Segun Fetuga, who drives a Honda Accord 2011 model nicknamed Evil Spirit, supported Michael's submission.
He felt the car was given such nickname because of what he described as its scary head lamps which seem to forewarn those crossing roads without paying attention.
Commenting on the Honda Accord vehicles nicknamed 'End of Discussion,' Mr. Sola Adebiyi, who drives a 2004 model said the origin was from a television advertisement some years ago. He said in the advert, some gentlemen were discussing about the features of the car and that after the discussion, they were convinced about the reliability of the car and the advert ended with 'End of Discussion.'
He added that that was how the models of the car till 2005 were rechristened 'End of Discussion."
He further said when a new model of the Honda Accord was manufactured in 2006, another advertisement came on air and with the payoff: 'Discussion Continues.'
Adebiyi said that was how the car brands got their nicknames.
''I remember that when the new model came out in 2006, the advertisement for it highlighted the features which it has over the former models. It was a funny advert showing the wonder-on-wheel. Car dealers did not sweat to find a nickname for that brand because the first and second advertisements have somehow creatively renamed the brand,'' he added.
A banker, Mr.

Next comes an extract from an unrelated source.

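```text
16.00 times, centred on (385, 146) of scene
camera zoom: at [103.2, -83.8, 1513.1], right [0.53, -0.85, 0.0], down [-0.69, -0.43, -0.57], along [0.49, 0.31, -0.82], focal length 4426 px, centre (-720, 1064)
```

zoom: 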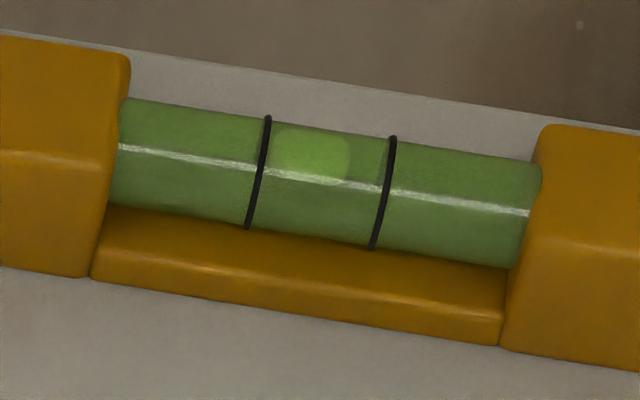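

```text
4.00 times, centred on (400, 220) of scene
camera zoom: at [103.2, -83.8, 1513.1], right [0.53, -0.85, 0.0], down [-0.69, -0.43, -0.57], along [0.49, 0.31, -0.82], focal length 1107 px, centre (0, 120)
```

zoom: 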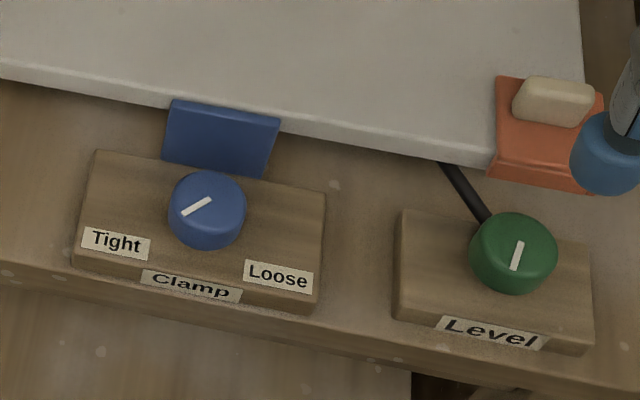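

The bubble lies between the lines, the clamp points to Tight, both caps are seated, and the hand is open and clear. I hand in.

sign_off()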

Tijani Afeez, told NE that he was surprised when a car dealer asked him if he wanted the Discussion Continues model of Honda Accord when he requested for the car's latest brand in 2008.
Afeez said, ''I was tempted to ask if there was a discussion earlier on the vehicle because it was strange to me.''
Also, a motorist, Affiong Udom, was full of laughter when our correspondent asked if he knew why his Toyota Camry 2004 model is called 'Big for Nothing.'
He said the car's dashboard, size and boot were believed to be large hence the appellation: Big for Nothing.